Once everyone was in the living room, dad repeated the question over and over and over. The response was "I don't know." We really didn't know how the gate was left open because at some point that day each of us had been out there. Every time the room became more quiet. Eventually he said, "you know God doesn't like it if you lie." When that didn't work he said, "if no one tells me who left the gate open you are all going to get a strapping."
Then one of my brothers suggested, "maybe Carol left the gate open." Dad said, "no, she's a girl. She couldn't have left the gate open." I thought to myself - I was swinging on the gate in the afternoon but I don't know if I left the gate open. My brothers were there too. The gate was open when I went outside. One of my brothers had come out to tell me mom wanted me inside so I got off the gate and went inside. I thought strap. Strap is not a good thing. I thought about all this and decided inside myself that it wasn't a good time to talk.
As the questioning continued my dad became more insistent that someone had left the gate open. I didn't dare say what I was thinking, that maybe he left the gate open. He continued to threaten with a strapping if we didn't tell him as he pulled the belt out of his pants. I suddenly had this image of his pants falling down and told myself not to laugh, so I looked away. He didn't sound angry but was trying to be very authoritative and his tone said don't mess with me. The good parent.
All at once he'd had enough. He told everyone to line up and brought out a chair. My mom took my hand and led me out of the living room to the kitchen. The door didn't quite close, jamming against the floor, so there was a small crack that I could still see through. As I watched, my dad had my brothers lay over the chair one by one, strapping them over and over and over. On their legs, back, arms, whatever he made contact with as they writhed and screamed trying to avoid the strap. If they fell off the chair he made them get back on for more lashings. When he was finished with one they stayed and watched as he whipped the next one. They must have had bruises for days. He did this to each of my four brothers, the oldest being six or seven, the youngest being the same age as I, my twin. I thought if I couldn't leave the gate open, then how could he leave the gate open. We're the same age. Oh right, because I'm a girl.
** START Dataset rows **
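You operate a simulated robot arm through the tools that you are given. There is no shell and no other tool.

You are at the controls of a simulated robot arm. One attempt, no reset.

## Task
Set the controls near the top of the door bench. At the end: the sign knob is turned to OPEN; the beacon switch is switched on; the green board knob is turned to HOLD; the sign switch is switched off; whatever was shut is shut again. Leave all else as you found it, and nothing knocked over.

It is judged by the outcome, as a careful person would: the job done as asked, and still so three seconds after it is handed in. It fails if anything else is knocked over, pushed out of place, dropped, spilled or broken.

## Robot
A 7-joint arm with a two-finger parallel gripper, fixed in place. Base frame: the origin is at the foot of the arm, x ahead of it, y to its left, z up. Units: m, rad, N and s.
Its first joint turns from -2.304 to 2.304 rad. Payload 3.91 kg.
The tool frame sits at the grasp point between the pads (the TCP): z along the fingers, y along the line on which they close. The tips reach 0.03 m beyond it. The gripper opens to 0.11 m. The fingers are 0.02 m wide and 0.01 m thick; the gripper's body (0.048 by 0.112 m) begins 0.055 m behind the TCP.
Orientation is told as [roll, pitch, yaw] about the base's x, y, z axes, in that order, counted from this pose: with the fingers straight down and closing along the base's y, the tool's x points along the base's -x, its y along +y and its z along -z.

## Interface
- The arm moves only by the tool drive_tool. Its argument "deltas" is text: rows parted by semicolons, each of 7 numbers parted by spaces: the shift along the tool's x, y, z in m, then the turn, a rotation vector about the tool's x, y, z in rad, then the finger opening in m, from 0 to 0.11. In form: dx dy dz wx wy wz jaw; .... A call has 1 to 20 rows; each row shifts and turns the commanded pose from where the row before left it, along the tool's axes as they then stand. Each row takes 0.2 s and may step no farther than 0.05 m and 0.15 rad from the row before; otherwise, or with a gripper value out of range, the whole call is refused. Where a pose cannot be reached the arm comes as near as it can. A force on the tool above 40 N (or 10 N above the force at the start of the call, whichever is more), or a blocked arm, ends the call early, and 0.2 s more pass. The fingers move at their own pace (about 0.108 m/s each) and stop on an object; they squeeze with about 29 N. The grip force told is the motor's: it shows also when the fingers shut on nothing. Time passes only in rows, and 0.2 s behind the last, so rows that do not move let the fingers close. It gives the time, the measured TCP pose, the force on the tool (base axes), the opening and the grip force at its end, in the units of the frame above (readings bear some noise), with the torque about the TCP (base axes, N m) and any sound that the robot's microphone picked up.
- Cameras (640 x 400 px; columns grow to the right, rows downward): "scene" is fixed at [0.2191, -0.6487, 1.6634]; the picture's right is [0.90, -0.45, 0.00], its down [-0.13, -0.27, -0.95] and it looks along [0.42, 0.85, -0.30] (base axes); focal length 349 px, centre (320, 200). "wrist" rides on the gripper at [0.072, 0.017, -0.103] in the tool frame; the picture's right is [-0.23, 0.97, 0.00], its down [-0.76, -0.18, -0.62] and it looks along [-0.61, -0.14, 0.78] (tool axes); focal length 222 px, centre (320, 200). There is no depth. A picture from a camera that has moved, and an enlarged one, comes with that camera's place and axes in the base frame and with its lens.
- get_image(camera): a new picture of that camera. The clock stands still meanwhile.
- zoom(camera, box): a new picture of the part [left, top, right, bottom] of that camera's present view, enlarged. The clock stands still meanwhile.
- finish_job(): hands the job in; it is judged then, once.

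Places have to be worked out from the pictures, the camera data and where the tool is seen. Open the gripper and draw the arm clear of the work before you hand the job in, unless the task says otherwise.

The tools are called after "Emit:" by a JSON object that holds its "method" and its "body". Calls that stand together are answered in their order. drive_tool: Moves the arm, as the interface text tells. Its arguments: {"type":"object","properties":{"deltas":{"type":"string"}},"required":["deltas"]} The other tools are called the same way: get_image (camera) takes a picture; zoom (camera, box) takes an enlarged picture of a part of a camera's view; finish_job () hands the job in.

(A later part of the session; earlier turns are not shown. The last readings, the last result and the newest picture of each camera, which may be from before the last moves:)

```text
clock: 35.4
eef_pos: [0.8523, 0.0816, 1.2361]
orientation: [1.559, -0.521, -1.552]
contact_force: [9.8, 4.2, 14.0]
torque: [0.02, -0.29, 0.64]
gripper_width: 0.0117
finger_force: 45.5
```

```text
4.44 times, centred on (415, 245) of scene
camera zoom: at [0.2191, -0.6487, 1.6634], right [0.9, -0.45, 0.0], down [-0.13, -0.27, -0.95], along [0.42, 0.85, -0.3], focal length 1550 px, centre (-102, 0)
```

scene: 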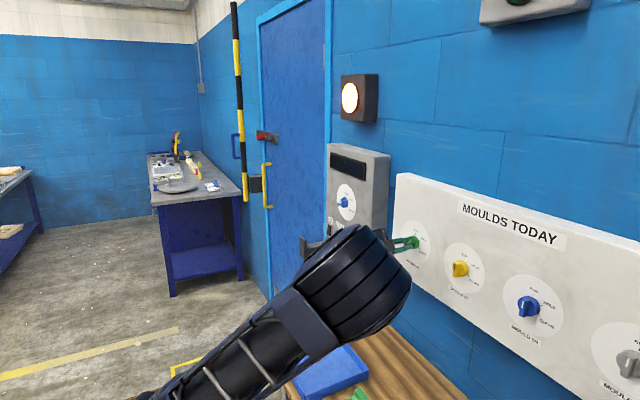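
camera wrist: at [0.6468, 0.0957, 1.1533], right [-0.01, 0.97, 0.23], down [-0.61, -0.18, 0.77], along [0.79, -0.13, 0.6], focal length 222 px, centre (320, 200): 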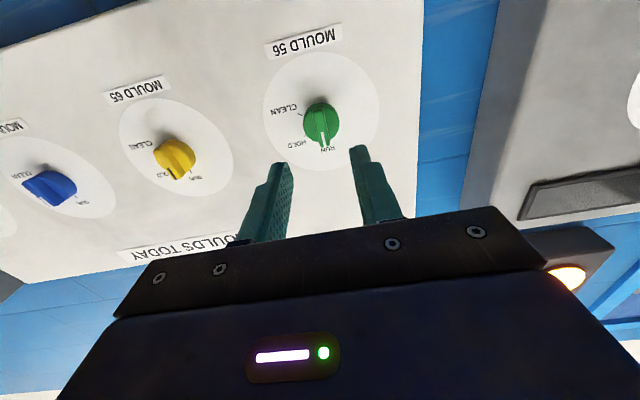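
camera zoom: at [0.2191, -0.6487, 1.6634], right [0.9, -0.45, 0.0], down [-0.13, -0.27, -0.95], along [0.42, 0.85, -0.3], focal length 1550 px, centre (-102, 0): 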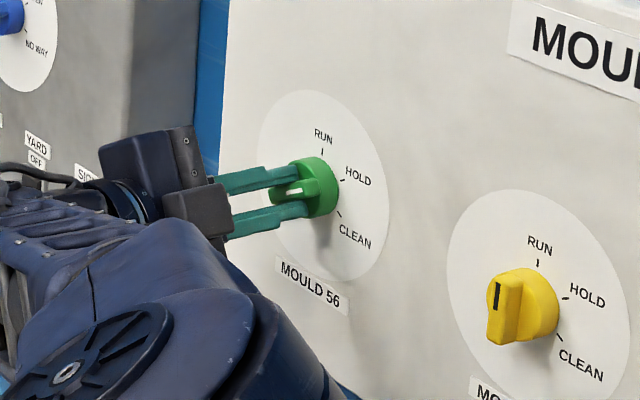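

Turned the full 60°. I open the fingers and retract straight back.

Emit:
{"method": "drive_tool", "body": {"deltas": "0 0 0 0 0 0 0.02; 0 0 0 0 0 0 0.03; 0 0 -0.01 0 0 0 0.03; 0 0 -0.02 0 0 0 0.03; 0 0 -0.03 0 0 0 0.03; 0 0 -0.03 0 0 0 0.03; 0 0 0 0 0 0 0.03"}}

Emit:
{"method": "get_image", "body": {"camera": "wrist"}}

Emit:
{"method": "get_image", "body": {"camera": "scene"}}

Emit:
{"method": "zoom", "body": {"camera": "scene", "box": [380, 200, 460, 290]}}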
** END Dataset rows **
Mom gave me my gray riding circus elephant and took me away from the door, saying not to look. I pushed my little elephant around the room as fast as I could go. As I passed the wood stove I could see an orange glow around the iron plates where the fire was. Round and round I went, and the flames became higher and higher trying to reach me because God doesn't like it when you lie. More screaming from the living room. Did I lie? I don't know if I left the gate open. She's a girl, she couldn't leave the gate open. Then it was over. Silence. Whimpering.
They all went to wash their hands for supper which didn't take more than a few minutes. Mom took my riding elephant and put it back on the wood pile behind the stove and set me in my chair. Stifling their sobs, wiping faces with the backs of their hands they came to eat. I remember thinking, when I cry like that my tummy hurts and I don't feel like eating. Maybe they won't feel like eating. But they do eat. He says, "No crying. If you’re going to cry I will give you something to cry about." Silence. Us kids all look at each other, then down at our plates.
I feel bad but I don't understand. My little self doesn't understand this. Mom is silent. Not a word. I think I maybe should have said something, but what if it would have been a lie because I wasn't sure if I had left the gate open. God still wouldn't like it. My dad god. The fire. The lie. The strapping. It was better not to say anything.